I gave Riso 1859 a solid 8 at the BGG today, and that is my preliminary number for most games that I find I have setup and started play, and being left with 'I want to play more'. The number may go up. Riso has 3 battles in it, and as a bonus, a Point to Point Campaign Game in it at the Operational Level.


This Wars for Italian Independence has some interesting bits behind it - Magenta the color is named after the battle, and an attempted assassination of Nappy III by a radical Italian Independence agitator that helped set off this war (with Nappy III assisting the Italians) provides all kinds of interesting stories, especially involving one of the co-conspirators who would later emigrate to the US, serve as a Colored Unit commander in the US Army in 1864/1865, and would later serve under Custer, fight at Little Big Horn, and live.

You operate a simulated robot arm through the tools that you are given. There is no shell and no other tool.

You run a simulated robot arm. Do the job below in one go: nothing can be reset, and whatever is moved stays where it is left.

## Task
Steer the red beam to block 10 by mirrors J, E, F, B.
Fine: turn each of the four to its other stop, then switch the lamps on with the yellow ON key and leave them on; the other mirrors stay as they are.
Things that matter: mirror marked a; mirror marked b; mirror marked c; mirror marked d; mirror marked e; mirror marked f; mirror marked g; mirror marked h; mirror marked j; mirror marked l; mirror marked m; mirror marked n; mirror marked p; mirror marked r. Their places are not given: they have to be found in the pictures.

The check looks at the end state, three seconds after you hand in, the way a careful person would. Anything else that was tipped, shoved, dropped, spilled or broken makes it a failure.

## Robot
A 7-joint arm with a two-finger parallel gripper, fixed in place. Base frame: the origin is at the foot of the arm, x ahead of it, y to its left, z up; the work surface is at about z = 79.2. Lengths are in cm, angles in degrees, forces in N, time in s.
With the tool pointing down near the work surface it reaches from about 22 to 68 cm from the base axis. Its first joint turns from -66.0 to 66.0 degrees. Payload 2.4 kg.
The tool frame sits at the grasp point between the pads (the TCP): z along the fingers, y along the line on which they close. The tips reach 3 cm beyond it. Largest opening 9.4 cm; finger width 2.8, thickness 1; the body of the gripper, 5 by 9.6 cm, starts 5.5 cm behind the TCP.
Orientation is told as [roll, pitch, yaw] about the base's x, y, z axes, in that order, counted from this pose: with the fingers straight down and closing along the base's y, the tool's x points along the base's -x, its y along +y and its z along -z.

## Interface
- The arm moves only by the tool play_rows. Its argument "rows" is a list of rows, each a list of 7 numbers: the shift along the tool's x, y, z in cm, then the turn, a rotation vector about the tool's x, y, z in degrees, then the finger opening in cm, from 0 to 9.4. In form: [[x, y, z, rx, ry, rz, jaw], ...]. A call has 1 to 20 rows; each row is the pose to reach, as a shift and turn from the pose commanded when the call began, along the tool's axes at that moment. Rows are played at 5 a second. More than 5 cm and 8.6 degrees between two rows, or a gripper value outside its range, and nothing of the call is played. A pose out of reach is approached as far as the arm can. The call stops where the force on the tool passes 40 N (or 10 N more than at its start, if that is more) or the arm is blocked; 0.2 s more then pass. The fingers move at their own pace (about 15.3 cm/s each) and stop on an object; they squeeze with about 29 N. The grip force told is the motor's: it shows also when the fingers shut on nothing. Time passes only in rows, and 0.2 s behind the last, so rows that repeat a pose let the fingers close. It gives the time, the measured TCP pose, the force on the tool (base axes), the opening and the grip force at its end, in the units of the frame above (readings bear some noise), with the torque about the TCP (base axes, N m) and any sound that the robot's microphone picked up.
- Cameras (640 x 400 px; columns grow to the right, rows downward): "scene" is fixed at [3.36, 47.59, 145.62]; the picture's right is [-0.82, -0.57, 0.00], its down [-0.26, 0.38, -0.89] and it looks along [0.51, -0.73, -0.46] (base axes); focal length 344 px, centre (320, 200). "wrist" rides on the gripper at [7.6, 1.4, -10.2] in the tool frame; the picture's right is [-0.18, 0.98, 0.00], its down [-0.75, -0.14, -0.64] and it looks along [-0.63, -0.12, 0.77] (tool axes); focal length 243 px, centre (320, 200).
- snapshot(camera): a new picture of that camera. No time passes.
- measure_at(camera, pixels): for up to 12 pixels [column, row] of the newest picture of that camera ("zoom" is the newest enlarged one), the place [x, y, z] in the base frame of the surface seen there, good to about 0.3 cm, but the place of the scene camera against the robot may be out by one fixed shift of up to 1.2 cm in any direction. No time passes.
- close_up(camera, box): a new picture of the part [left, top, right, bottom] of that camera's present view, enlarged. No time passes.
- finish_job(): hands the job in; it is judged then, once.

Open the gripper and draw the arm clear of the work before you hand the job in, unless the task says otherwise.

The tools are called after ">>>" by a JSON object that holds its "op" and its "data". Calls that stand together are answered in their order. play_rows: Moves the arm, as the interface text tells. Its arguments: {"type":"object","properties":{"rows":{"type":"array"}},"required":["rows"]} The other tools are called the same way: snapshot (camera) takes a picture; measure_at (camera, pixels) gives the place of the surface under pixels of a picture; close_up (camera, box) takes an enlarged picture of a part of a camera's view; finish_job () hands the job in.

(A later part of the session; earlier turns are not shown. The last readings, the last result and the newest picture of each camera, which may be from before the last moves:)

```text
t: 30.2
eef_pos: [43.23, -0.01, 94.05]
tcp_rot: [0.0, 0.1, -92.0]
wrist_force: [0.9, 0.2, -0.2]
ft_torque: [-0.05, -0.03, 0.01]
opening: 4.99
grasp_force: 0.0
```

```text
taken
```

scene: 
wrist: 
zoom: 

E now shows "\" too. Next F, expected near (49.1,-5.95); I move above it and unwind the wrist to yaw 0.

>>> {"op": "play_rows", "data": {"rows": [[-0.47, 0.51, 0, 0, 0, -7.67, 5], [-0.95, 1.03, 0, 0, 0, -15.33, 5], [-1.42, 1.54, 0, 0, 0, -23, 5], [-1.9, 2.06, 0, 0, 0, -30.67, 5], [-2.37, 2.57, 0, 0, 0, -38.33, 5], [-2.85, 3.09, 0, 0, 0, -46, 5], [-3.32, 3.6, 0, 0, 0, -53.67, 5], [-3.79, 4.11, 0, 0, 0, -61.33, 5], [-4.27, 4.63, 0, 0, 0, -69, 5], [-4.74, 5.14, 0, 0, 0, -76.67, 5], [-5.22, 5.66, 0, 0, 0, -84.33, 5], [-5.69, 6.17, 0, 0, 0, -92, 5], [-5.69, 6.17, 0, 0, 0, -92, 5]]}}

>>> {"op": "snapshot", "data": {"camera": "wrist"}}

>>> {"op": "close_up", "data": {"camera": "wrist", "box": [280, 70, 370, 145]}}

BTW, Stuart did a fine job assisting Jean Ann on a cake design (I got the map setting for Hannibal, marked as Rome Total War, and my age at XLV). Chuck, breaking the rules, gave me a book about that chronicles all the actions on a day by day base of Operation Barbarossa, no doubt as part of his nefarious campaign to get us to play his War in the East remake.

Gifts from My family - Asia Engulfed and Empire of the Sun from GMT.
Just poking through the archives and saw this posting. If you like Alesia you'll love Siege of Jerusalem ... also should look into Gringo for GBACW. They have some shorter timewise yet very interesting battles to check out.
Played "Cosmic Encounters" from Fantasy Flight. Not exactly a Historical war game but was fun. I would like to play this again. A gaming club looking for new members introduced me to it. We played at my house because the regular place was closed up. The wife pumped them full of food. She always does this. Don't come to my place if on a diet.